To celebrate my return to the South Coast Club Smooch are holding a special night at the Komedia. Among the performers are Mr. B the Gentleman Rhymer, Bearlesque, Honey Moon and Kitty Peels with an aerial act. Tickets are available from the Komedia site – email me if you're coming along.
And afterwards there's a zombie night at the Ocean Rooms hosted by Transition.
One reason for going to Coventry was that I'd started taking Brighton for granted. The rent was expensive and I wasn't enjoying it. I decided to take some time out somewhere else, concentrate on the writing, and figure out what to do next.
At its best Brighton is a magical place where anything could happen and this weekend I saw that side of Brighton for the first time in ages.
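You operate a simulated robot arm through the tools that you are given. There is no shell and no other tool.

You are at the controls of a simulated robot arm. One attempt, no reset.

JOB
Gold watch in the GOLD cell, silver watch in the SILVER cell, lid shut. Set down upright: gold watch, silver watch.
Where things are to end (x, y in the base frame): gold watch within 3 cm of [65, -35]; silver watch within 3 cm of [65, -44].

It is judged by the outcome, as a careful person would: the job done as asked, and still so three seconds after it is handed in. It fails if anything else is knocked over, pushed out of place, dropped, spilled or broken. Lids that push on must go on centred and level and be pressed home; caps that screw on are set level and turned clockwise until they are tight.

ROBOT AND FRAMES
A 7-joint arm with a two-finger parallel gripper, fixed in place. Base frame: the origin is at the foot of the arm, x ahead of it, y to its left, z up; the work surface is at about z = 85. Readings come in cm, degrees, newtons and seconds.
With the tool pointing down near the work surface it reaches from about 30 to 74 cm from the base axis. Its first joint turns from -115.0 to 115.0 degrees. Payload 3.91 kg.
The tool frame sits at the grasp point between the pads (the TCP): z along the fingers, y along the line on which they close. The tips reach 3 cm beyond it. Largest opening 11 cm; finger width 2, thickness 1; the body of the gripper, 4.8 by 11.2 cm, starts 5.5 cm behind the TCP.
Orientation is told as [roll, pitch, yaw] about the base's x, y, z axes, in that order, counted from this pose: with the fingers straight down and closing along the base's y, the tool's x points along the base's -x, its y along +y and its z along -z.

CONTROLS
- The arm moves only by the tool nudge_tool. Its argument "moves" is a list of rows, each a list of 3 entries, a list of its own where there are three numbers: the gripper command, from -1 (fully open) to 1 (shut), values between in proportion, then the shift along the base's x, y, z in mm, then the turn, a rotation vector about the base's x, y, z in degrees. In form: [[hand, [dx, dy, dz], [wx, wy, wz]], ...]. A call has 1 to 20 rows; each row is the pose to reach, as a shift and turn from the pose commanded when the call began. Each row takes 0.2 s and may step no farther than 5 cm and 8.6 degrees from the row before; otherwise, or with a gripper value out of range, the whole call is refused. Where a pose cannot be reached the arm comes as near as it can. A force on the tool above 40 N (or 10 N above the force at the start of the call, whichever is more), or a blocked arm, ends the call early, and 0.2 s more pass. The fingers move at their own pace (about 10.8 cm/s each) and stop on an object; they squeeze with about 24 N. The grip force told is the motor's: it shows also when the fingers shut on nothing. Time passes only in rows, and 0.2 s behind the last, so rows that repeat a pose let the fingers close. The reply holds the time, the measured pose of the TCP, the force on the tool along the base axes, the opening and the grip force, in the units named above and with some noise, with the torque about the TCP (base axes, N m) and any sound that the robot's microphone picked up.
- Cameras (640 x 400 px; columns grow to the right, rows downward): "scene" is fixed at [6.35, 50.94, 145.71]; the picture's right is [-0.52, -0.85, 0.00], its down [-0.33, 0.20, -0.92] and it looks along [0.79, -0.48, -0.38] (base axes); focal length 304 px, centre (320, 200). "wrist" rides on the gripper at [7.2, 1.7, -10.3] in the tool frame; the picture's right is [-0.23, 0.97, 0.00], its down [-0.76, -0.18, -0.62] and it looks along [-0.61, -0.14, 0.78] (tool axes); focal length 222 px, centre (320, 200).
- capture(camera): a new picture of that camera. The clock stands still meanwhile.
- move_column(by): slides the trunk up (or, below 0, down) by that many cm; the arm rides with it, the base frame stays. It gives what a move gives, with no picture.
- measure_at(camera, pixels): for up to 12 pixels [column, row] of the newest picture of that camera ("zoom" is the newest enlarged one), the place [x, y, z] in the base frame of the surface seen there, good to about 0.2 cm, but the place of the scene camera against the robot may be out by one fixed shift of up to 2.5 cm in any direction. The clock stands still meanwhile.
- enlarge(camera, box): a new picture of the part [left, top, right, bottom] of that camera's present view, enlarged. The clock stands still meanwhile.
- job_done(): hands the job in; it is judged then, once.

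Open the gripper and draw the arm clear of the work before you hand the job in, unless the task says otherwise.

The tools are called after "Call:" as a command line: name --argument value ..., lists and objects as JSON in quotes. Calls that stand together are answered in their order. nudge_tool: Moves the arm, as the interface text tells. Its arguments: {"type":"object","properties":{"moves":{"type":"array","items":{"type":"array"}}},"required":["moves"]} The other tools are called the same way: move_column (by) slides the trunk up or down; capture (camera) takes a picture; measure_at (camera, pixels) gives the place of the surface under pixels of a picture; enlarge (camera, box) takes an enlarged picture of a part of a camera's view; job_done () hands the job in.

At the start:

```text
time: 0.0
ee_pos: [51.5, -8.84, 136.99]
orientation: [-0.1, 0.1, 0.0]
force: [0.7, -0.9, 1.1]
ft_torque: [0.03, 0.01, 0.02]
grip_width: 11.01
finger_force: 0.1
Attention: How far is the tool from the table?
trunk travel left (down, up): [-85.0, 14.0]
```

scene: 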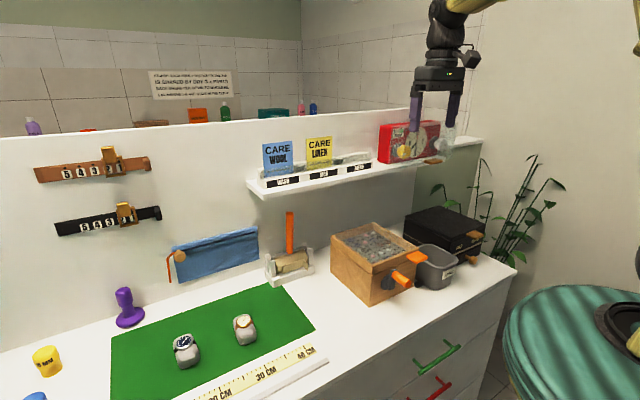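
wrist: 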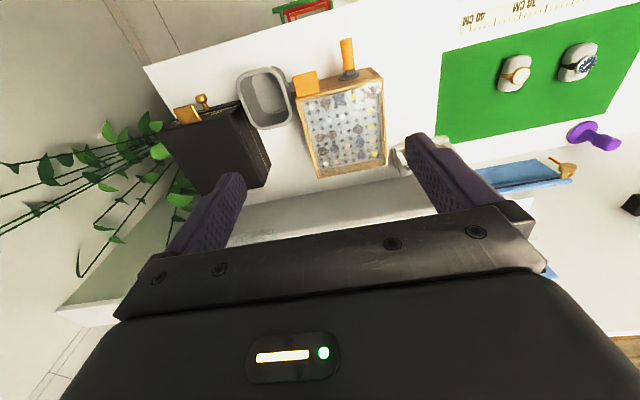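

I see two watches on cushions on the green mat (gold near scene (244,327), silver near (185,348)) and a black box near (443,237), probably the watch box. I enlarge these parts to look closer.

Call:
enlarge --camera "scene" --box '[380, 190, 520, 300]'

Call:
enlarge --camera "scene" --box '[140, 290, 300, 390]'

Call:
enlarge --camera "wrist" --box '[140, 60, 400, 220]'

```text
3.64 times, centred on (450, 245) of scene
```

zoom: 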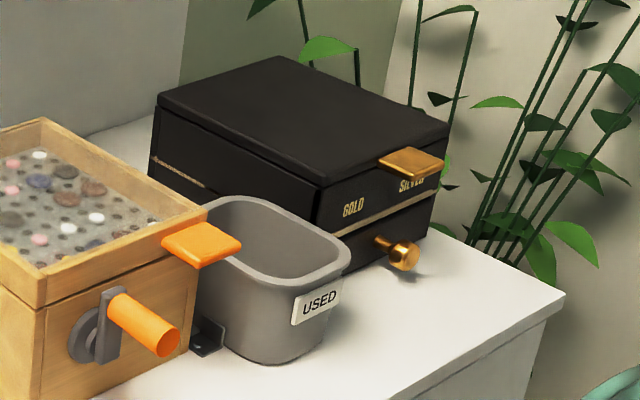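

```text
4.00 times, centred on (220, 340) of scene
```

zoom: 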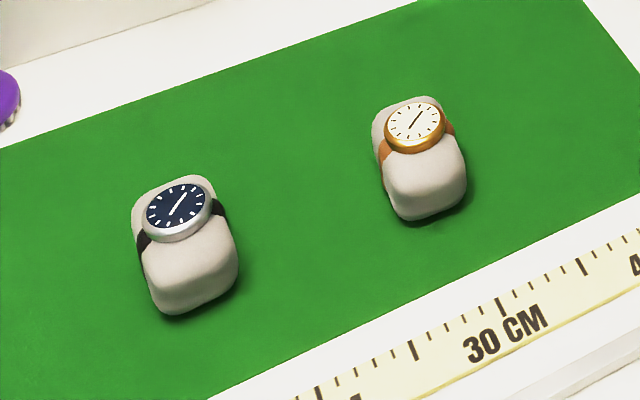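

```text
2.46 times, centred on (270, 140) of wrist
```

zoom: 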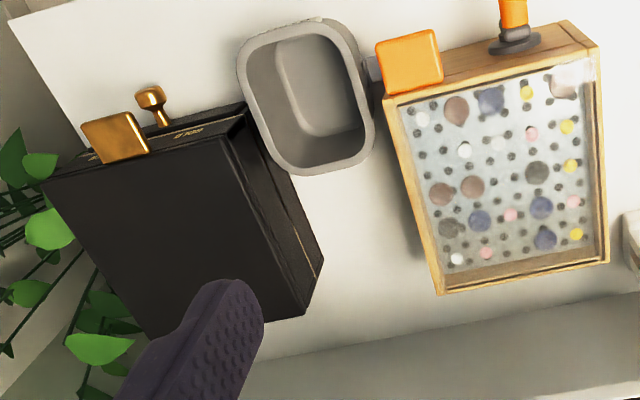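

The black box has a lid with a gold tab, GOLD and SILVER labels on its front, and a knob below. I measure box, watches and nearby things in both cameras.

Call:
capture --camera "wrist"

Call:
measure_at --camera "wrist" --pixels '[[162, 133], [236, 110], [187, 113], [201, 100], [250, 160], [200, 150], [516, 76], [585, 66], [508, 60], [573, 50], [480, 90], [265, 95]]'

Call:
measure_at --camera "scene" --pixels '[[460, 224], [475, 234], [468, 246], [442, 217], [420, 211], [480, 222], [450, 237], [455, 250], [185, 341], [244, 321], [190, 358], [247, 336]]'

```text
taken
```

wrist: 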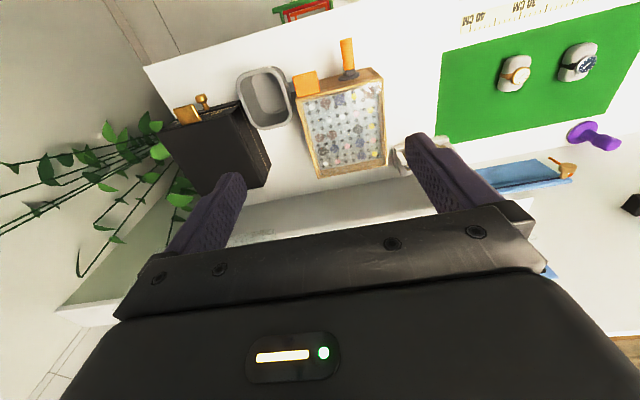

I spent two days walking around, drinking coffee and seeing old friends. I started at Bom-banes, a cafe with mechanical tables that was even better than I'd heard. I visited loads of favourite places, like Sukhothai Palace, Moments and Ethel's Kitchen, where I ate Raspberry and Lavender cake. Looking back, the weekend was mostly cake and coffee.
My main reason for visiting was to check out a flat in Hove. It had a balcony with a view of the sea and was just what I needed. The wait to find out if I'd got it was nerve-wracking but it looks as if I'll be moving-in early September.
It was the little Brighton things I loved most – the man on the seafront making pebble pictures near the band stand; the odd bits of graffiti (any marker pen message is more interesting than an advert); the terrible busking on New Road; the couple on a doorstep playing guitar and accordian; the height chart outside the Trafalgar Street pottery shop; bumping into a friend I'd not seen for years on the way to the station.
Sunday was relaxed, more coffee and more cake followed by a gruelling journey home. For once Virgin managed to lay on trains but it was a long journey surrounded by idiots. I was glad to get home and have an early night. Eleven days till I'm back for good.